MHARR and the Manufactured Housing Institute (MHI) acting jointly as The Coalition to Advance Manufactured Housing (Coalition), held a conference call on November 22, 2011 with FHA Commissioner Carol Galante and other HUD officials. The purpose of call was to follow-up on the three specific agreed issues (i.e., easing FHA Title I securitization requirements and expanding the pool of authorized loan originators; the appointment of an acceptable non-career program administrator; and appointment of MHARR and MHI staff members to the MHCC to re-establish collective industry representation) addressed by MHARR and MHI at a joint meeting with Commissioner Galante on September 22, 2011, as further detailed in An October 7, 2011 Coalition letter to the Commissioner. Participants in the 30-minute conference call included Commissioner Galante, Nathan Schultz (HUD), HUD program manager Henry Czauski and staff from both MHARR and MHI.
With regard to easing GNMA securitization requirements for FHA Title I loans, the Commissioner stated that the current highly restrictive GNMA criteria were a product of “the perception” that such loans under-perform, even though the only hard data regarding such loans dates back to the 1980s and 1990s. The Commissioner further stated that without specific data to support the case for easing those criteria, GNMA will not change its position, while conceding that she “didn’t know” exactly how GNMA had drawn its conclusions. Asked what HUD/FHA could do to help provide more recent and relevant data, the Commissioner indicated that available HUD/FHA data was not “good” – i.e., complete or up-to-date — and that the “coding” of FHA data was such that specific information relating to HUD Code manufactured home loans could not be readily extracted. MHI then stated that it had already provided “everything it had.”
MHARR stressed that the unintended consequence of the restrictive GNMA securitization criteria is a de facto “monopolization” of manufactured home financing by one or two companies. This has severely impacted the industry and consumers of affordable housing, through a lack of financing choices and meaningful competition, and is not acceptable, as it contradicts the entire mission and objective of FHA and federal housing policy.
Ultimately, the Commissioner agreed to “work with” the Coalition in an effort to “dig” for more recent and relevant data and develop better data going forward, to bring to GNMA.

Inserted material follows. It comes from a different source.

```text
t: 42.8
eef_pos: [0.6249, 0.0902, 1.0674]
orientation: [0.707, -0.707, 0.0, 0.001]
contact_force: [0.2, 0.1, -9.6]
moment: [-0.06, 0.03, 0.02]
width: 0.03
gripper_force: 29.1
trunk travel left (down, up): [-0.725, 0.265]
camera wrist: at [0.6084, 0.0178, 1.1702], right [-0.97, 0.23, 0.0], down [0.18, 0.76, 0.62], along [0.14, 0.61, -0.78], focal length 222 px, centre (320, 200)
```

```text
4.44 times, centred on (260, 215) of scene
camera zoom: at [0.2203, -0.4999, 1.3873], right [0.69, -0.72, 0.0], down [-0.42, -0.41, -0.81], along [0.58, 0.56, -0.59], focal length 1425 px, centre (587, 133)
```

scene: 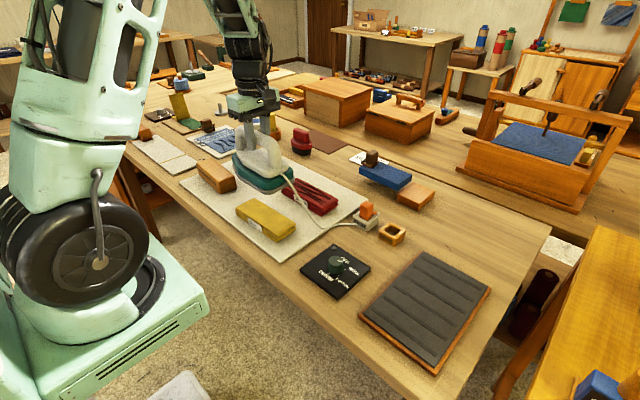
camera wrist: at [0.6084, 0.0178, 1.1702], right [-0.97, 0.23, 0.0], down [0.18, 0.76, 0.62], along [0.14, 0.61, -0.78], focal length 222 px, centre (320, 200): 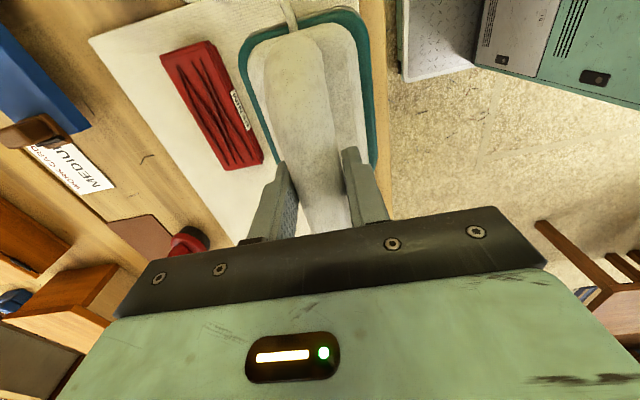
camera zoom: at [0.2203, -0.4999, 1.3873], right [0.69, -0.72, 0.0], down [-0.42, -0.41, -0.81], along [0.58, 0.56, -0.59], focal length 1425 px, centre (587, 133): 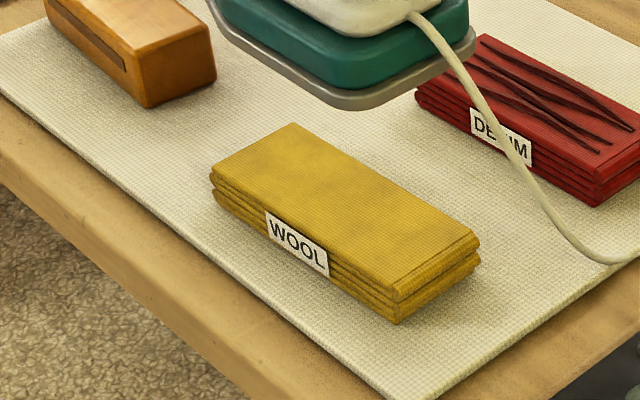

Regarding a non-career program administrator, the Commissioner stated that while she“ understands” the need for a better policy focus on manufactured housing and is doing “everything she can” to improve that focus, there “is no plan” to appoint a non-career administrator for manufactured housing, and HUD does not believe that it is required to do so.
MHARR, once again, reiterated its position – as it did at the September 22, 2011 meeting — that the 2000 law is very clear on this issue, notwithstanding previous HUD “interpretations.” The Commissioner stated that she is “not trying to re-write the law,” but that at a time of tight budgets, with requests and demands for appointed officials in other areas, HUD could not and would not appoint an administrator for manufactured housing. Instead, she stated that she and the current career program manager would “do their best” to involve manufactured housing at the policy level at HUD.
Regarding the appointment of MHARR and MHI staff members to the MHCC to restore the collective representation of the industry, this issue was initially addressed by Mr. Czauski. He stated that MHCC membership applications – including applications from Mark Weiss (MHARR) and Lois Starkey (MHI) — had been received and were being processed by the program, which would provide recommendations for appointments to Commissioner Galante by the end of December 2011. Asked by Mr. Czauski if there were any concerns regarding the appointment process, MHARR explained that the Association has multiple problems with the composition of the MHCC, and other MHCC matters, including HUD restrictions that have severely diminished its role, independence and authority, which MHARR will address directly with HUD outside of the three Coalition-agreed items. MHARR stressed, however, that both MHARR and MHI agree that a staff member from each organization must be appointed as voting MHCC members to be able to participate fully in all MHCC proceedings and restore the balance required by law. The Commissioner did not offer any comment – either way – on the appointment of collective industry representatives at the conclusion of this discussion.
With these Coalition-agreed items at their current stage, MHARR will now move to advane, administratively, the key issues with HUD that were addressed at the recent Board of Directors meeting, while continuing to examine and develop the legal aspects of these matters.